-- START SOURCE DATA --
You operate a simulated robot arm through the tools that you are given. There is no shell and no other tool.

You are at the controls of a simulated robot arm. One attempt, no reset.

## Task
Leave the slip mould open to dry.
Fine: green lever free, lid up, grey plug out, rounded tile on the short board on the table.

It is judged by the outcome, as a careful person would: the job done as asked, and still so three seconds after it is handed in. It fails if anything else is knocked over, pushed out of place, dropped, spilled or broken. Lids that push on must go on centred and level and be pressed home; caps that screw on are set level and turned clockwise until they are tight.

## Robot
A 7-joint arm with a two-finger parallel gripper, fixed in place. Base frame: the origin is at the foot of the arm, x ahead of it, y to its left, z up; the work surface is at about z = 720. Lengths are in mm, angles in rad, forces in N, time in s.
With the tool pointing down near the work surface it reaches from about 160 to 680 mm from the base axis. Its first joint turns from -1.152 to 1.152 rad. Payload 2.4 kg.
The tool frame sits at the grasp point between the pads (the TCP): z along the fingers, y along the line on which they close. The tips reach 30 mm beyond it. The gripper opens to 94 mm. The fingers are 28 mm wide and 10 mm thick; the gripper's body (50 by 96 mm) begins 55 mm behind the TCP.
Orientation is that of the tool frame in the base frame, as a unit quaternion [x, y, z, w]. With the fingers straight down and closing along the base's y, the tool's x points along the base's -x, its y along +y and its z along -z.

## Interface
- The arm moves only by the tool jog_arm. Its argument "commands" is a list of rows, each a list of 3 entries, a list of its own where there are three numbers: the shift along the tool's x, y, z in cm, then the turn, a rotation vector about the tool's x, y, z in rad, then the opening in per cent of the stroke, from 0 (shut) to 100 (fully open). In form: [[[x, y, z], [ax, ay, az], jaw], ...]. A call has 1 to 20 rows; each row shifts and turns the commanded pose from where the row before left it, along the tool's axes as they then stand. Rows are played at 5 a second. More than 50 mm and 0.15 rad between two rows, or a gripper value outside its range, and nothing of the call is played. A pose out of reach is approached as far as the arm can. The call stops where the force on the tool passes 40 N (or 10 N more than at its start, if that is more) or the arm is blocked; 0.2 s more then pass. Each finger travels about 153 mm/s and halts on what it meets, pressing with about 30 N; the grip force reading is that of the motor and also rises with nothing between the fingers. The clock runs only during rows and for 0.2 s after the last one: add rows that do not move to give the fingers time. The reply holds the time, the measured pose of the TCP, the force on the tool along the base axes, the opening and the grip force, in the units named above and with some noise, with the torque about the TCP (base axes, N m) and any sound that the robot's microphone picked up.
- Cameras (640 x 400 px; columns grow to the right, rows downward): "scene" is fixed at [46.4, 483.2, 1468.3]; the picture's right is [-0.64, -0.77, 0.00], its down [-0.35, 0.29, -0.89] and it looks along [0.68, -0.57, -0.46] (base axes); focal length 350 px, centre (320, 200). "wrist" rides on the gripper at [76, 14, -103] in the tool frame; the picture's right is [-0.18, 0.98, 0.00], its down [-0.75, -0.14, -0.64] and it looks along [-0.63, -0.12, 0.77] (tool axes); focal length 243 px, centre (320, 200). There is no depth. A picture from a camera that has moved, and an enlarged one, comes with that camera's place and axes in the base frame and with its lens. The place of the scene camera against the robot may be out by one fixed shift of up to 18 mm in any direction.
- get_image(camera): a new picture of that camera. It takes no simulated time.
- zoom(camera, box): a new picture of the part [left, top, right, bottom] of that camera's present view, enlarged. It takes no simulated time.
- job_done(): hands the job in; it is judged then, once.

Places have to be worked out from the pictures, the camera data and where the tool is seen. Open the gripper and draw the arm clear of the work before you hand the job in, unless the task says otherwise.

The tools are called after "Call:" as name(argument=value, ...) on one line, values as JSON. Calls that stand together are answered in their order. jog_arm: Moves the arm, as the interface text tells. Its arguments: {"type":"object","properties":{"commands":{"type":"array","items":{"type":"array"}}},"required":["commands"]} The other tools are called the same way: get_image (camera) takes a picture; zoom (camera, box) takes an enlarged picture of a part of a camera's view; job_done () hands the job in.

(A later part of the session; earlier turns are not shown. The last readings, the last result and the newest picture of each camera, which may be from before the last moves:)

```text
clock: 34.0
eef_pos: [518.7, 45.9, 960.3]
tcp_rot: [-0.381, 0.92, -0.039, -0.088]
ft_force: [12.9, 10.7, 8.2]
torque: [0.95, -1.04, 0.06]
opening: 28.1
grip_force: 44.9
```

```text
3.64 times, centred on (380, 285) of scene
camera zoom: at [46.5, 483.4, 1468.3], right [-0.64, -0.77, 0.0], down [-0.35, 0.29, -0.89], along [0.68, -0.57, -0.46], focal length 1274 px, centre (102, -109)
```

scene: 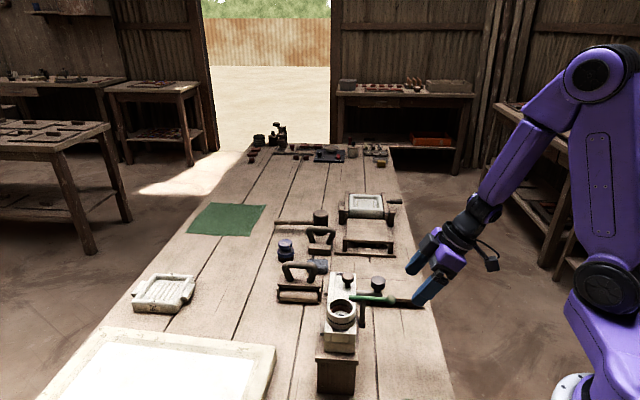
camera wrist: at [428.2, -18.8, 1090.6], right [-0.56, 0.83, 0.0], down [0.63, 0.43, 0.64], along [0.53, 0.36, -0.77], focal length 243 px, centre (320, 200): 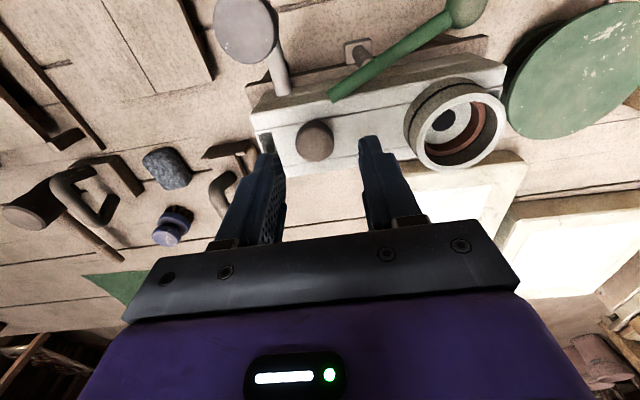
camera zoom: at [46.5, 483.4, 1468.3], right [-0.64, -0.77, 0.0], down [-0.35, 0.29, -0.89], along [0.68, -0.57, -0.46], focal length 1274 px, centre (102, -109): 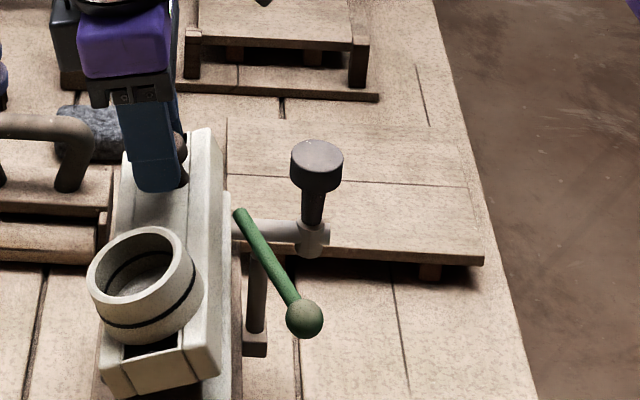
-- END SOURCE DATA --
-- START PASSAGE --
The Union Recorder

Community News Network

January 27, 2014

Google wins $1 victory against patent owner harassing customers

WASHINGTON — A $1 victory for Google could mean a whole lot more in savings for some of its customers.

A federal jury in Marshall, Texas, said Jan. 23 that patent-licensing company Beneficial Innovations breached a settlement agreement with Google by suing its customers. The jury awarded nominal damages of $1, which was all Google sought because its main goal was to make clear that its customers were covered by the license.

The case illustrates how technology companies are fighting patent-licensing firms that sue their customers. Companies such as Google and Adobe are increasingly challenging patents in courts and before the U.S. Patent and Trademark Office, and are asking Congress to pass legislation to discourage lawsuits against the users of technology.

"We have the resources, we understand the technology, we know how our product is supposed to be used, and we're in the best position to defend our customers," said Dana Rao, associate general counsel at Adobe, which has sued patent- licensing companies on behalf of its customers.

Closely held Beneficial, incorporated in Nevada, filed patent-infringement suits against Google in 2007 and 2009, and the two sides reached an agreement in which Google paid for a license to the patents. That 2010 accord also covered customers using Google's DoubleClick advertising product including Autotrader.com and Demand Media, Mountain View, Calif.-based Google said.

"Beneficial went back on the terms of its own license agreement, pursuing our customers for simply using our licensed services," Matt Kallman, a Google spokesman, said in a statement. "This is a great outcome that the jury worked hard to get right."

The patents relate to playing games on a network and a networking system for advertising. Beneficial argued that the customers were only licensed under certain circumstances, which didn't apply in this case, according to court records. Beneficial lawyer Elizabeth DeRieux of Capshaw DeRieux in Gladewater, Texas, didn't provide a comment.

The tactic by technology companies of claiming customers are covered by a patent license has its limits. Apple sought to invalidate patents asserted against developers of applications for its iPhone and iPad tablet computer. The patent owner, Lodsys LLC, settled with all of Apple's customers, thus pushing Apple out of the case, and then proceeded against other developers.

Federal law says suits can be filed against anyone who makes, uses, sells or offers to sell a product that infringes a U.S. patent. Sometimes the product manufacturer can't be identified, isn't subject to the jurisdiction of U.S. courts because it only operates overseas, or the product is modified by the customer.
-- END PASSAGE --
**PROBLEMS**
(1) Set down the passage as it stands from "The tactic by" to "against other developers.", and nothing more.
(2) Continue the passage from where it stops.

**RESPONSES**
(1)
The tactic by technology companies of claiming customers are covered by a patent license has its limits. Apple sought to invalidate patents asserted against developers of applications for its iPhone and iPad tablet computer. The patent owner, Lodsys LLC, settled with all of Apple's customers, thus pushing Apple out of the case, and then proceeded against other developers.

(2)
In those instances, users or sellers have to be sued, said Robert Stoll of Drinker Biddle in Washington, who formerly ran patent operations at the patent office.

It's only been since 2011 or so that firms who buy up patents to seek royalties, known by the pejorative "troll," have been going after the users of products made by well-known companies like Google and Adobe, Rao said.

The technology companies can be made to cover any lawsuit costs incurred by their customers, so resolving a single suit avoids multiple payouts. It also just makes good business sense.

"People want to make sure they've got their reputation maintained with their user community," Stoll said. "I wouldn't be buying their products if they didn't step in to protect me."

If a company proves its product doesn't infringe a patent, then all of its customers are off the hook. Should the company invalidate the patent, then anyone sued by the patent owner would be in the clear. Adobe has several trials scheduled for this year, Rao said.

"We'll use all of the tactics to try to take down the patent trolls," Rao said. "The problem is that, while we're able to step in and defend our customers in many district courts, the pace of these litigations is just growing."

Congress is considering legislation that would put suits against end users on hold until litigation is resolved between the manufacturer and patent owner.

In the meantime, more suits like those filed by Google and Adobe, could be in the offing.

"It makes good company sense," Stoll said.

1
Text Only
Community News Network
Poll
AP Video
Death Penalty Expert: 'This is a Turning Point' House Committee at Odds Over Obama Lawsuit Raw: MH17 Victim's Bodies Arrive in Netherlands Raw: UN School Used As Shelter Hit by Tank Shell Raw: Gunmen Attack Iraqi Prison Convoy Plane Leaves Ukraine With More Crash Victims The Rock Brings Star Power to Premiere Raw: Families Travel to Taiwan Plane Crash Site Arizona Execution Takes Almost Two Hours Gen. Odierno Discusses Ukraine, NATO at Forum Gaza Fighting Rages Amid Cease-Fire Efforts Mint Gives JFK Coin a Face-lift Creative Makeovers for Ugly Cellphone Towers Ariz. Inmate Dies 2 Hours After Execution Began Crash Kills Teen Pilot Seeking World Record LeBron James Sends Apology Treat to Neighbors Raw: Funeral for Man Who Died in NYPD Custody Migrants Back in Honduras After US Deports Israeli American Reservist Torn Over Return
Facebook
Twitter Updates
Follow us on twitter
Parade
Magazine

Click HERE to read all your Parade favorites including Hollywood Wire, Celebrity interviews and photo galleries, Food recipes and cooking tips, Games and lots more.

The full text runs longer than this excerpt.